=== DOCUMENT TEXT ===

Searching over 5,500,000 cases.

Buy This Entire Record For $7.95

Official citation and/or docket number and footnotes (if any) for this case available with purchase.

Learn more about what you receive with purchase of this case.

Vil. of Elmwood Pk. v. Forest Preserve of Cook Co


JULY 24, 1974.




APPEAL from the Circuit Court of Cook County; the Hon. F. EMMETT MORRISSEY, Judge, presiding.


The Village of Elmwood Park brought an action for declaratory judgment in the Circuit Court of Cook County seeking an order directed to the Forest Preserve District of Cook County that would permit plaintiff to develop at plaintiff's expense certain land owned by defendant, but within the municipal boundaries, as a baseball field. The complaint, later amended, was dismissed by the trial court on defendant's motion. Plaintiff appeals this order of dismissal, contending that the trial court erred in dismissing the amended complaint. Plaintiff claims that a "meritorious cause of action" had been established.

The factual background and basis for the original action and this appeal can best be understood by a reading of the following relevant portions of the amended complaint:

"The defendant district has incorporated into its geographic boundaries that portion of the plaintiff village located west and south of the Des Plaines River and north of North Avenue. * * *

The area in question is open prairie of no historical, botanical or natural significance. It is essentially susceptible for recreational purposes. * * *

The village, as part of its municipal responsibility, furnishes open areas in the village for recreational purposes and encourages organized groups of its residents to participate in athletic programs in the village.

In accordance with that program, the plaintiff village filed for a formal request with the defendant district for permission to develop that portion of the district whose land is common to both the village and the district for use as a ballfield under village auspices.

Notwithstanding the offer of the village to undertake to pay for the improvement of the land for those purposes and notwithstanding the fact that the district holds the land `for the purpose of the education, pleasure and recreation of the public.' (Ill. Rev. Stat. 1973, Ch. 57 1/2, Par. 5). The corporate authority of the district has refused to recognize the legitimate desires of the inhabitants of Cook County in the land in question and has refused the offer of the plaintiff village to use its resources, legal, physical and financial, to develop this land for recreational purposes.

===

EXERCISE OBJECTIVE>
Set down the document text as it stands from "Notwithstanding the offer" to "land for recreational purposes.", and nothing more.

=== PROVIDED MATERIAL ===

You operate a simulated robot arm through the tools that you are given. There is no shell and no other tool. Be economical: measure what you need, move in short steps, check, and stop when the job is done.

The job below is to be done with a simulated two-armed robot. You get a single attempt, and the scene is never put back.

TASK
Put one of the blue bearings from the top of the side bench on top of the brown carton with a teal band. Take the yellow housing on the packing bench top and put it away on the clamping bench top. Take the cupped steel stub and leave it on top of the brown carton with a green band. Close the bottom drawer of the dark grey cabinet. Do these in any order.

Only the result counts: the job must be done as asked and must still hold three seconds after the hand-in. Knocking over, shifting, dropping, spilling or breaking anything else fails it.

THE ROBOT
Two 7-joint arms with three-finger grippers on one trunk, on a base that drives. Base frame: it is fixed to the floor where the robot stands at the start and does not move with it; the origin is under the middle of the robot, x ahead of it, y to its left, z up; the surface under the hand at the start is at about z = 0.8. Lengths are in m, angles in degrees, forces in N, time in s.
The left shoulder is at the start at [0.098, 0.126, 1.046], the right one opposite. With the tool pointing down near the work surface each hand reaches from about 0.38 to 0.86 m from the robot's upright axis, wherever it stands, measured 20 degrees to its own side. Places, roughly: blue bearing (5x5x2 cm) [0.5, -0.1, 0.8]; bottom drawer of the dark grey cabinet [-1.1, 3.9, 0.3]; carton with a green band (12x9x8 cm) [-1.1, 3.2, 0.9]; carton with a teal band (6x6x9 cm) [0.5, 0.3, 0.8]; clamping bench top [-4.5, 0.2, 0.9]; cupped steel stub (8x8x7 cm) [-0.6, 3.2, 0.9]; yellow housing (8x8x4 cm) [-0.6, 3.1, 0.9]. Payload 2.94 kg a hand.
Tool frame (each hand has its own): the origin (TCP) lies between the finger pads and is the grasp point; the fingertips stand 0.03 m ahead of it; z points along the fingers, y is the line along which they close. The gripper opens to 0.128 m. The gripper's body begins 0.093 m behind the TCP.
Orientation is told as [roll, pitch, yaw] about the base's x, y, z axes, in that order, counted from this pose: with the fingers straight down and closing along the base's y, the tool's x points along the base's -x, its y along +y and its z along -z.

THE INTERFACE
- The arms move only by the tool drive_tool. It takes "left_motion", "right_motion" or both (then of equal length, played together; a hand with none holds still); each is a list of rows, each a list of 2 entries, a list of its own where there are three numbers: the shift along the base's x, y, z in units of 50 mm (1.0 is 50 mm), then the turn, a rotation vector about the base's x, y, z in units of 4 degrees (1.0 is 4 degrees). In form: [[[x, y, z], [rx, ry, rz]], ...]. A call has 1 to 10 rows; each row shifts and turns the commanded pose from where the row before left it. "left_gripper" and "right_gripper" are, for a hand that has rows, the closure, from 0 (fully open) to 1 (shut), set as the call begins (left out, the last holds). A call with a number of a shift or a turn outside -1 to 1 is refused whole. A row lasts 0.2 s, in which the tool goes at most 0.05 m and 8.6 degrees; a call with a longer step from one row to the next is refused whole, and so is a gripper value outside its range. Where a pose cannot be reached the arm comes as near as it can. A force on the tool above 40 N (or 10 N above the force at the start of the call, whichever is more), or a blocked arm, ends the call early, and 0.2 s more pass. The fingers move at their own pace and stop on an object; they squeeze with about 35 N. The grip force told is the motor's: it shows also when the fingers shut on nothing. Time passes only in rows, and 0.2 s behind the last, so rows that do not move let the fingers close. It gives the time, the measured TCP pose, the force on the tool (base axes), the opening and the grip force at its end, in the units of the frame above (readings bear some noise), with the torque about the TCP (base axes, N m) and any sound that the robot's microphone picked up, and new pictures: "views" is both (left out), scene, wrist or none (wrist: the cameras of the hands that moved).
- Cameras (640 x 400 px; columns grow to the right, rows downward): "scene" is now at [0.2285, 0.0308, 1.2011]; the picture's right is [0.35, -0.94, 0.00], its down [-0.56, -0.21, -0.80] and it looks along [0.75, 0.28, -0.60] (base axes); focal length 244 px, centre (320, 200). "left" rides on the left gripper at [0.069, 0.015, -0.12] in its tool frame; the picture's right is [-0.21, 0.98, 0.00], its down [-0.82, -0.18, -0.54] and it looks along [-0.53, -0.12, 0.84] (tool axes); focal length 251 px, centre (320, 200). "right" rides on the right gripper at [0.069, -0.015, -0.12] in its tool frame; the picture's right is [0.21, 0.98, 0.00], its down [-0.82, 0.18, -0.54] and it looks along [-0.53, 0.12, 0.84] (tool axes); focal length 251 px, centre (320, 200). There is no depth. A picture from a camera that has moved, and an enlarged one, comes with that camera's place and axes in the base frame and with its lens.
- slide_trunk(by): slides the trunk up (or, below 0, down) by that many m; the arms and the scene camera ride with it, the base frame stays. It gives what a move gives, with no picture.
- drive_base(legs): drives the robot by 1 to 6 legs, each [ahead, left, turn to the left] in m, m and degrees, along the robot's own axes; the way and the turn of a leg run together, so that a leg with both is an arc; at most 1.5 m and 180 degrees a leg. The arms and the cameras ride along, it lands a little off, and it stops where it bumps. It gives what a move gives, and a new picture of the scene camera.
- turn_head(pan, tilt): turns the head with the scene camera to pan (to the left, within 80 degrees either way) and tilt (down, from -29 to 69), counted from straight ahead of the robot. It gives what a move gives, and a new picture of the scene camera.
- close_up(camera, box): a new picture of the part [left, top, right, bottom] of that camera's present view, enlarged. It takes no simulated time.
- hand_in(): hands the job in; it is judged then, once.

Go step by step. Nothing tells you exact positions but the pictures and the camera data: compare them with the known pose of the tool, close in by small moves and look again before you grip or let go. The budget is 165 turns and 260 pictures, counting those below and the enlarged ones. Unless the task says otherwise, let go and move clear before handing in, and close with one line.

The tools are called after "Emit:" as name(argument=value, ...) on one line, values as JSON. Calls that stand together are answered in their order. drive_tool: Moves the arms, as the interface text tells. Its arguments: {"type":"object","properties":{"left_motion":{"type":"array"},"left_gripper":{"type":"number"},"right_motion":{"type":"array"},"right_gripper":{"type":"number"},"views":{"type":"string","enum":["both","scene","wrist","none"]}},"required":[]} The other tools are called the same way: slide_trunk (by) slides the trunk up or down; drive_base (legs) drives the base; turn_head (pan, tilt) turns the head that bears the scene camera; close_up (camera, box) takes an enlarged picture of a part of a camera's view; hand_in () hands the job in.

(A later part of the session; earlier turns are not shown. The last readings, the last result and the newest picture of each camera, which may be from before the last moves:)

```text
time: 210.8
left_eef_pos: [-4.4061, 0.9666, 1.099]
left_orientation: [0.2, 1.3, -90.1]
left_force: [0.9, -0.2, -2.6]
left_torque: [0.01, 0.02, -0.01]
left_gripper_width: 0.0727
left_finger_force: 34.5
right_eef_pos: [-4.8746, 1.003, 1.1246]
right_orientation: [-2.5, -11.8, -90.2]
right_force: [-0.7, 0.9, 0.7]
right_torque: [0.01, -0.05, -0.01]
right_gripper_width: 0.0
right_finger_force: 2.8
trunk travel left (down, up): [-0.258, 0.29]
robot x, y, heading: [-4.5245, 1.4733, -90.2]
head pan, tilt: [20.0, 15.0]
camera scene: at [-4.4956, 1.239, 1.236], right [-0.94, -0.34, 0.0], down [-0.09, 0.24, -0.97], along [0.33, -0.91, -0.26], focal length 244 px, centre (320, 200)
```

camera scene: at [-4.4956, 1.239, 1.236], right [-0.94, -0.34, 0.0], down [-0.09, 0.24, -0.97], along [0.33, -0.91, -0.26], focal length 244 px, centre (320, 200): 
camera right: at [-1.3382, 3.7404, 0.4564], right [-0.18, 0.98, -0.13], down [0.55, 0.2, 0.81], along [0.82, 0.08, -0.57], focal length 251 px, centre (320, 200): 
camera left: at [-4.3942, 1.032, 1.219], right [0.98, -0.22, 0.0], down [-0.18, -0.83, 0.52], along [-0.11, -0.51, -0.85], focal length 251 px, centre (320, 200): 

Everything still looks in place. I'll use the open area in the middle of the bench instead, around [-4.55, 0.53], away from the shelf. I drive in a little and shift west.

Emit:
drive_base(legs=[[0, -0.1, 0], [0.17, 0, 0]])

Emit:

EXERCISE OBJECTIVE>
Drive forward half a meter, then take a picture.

===

PROBLEM SOLUTION>
Notwithstanding the offer of the village to undertake to pay for the improvement of the land for those purposes and notwithstanding the fact that the district holds the land `for the purpose of the education, pleasure and recreation of the public.' (Ill. Rev. Stat. 1973, Ch. 57 1/2, Par. 5). The corporate authority of the district has refused to recognize the legitimate desires of the inhabitants of Cook County in the land in question and has refused the offer of the plaintiff village to use its resources, legal, physical and financial, to develop this land for recreational purposes.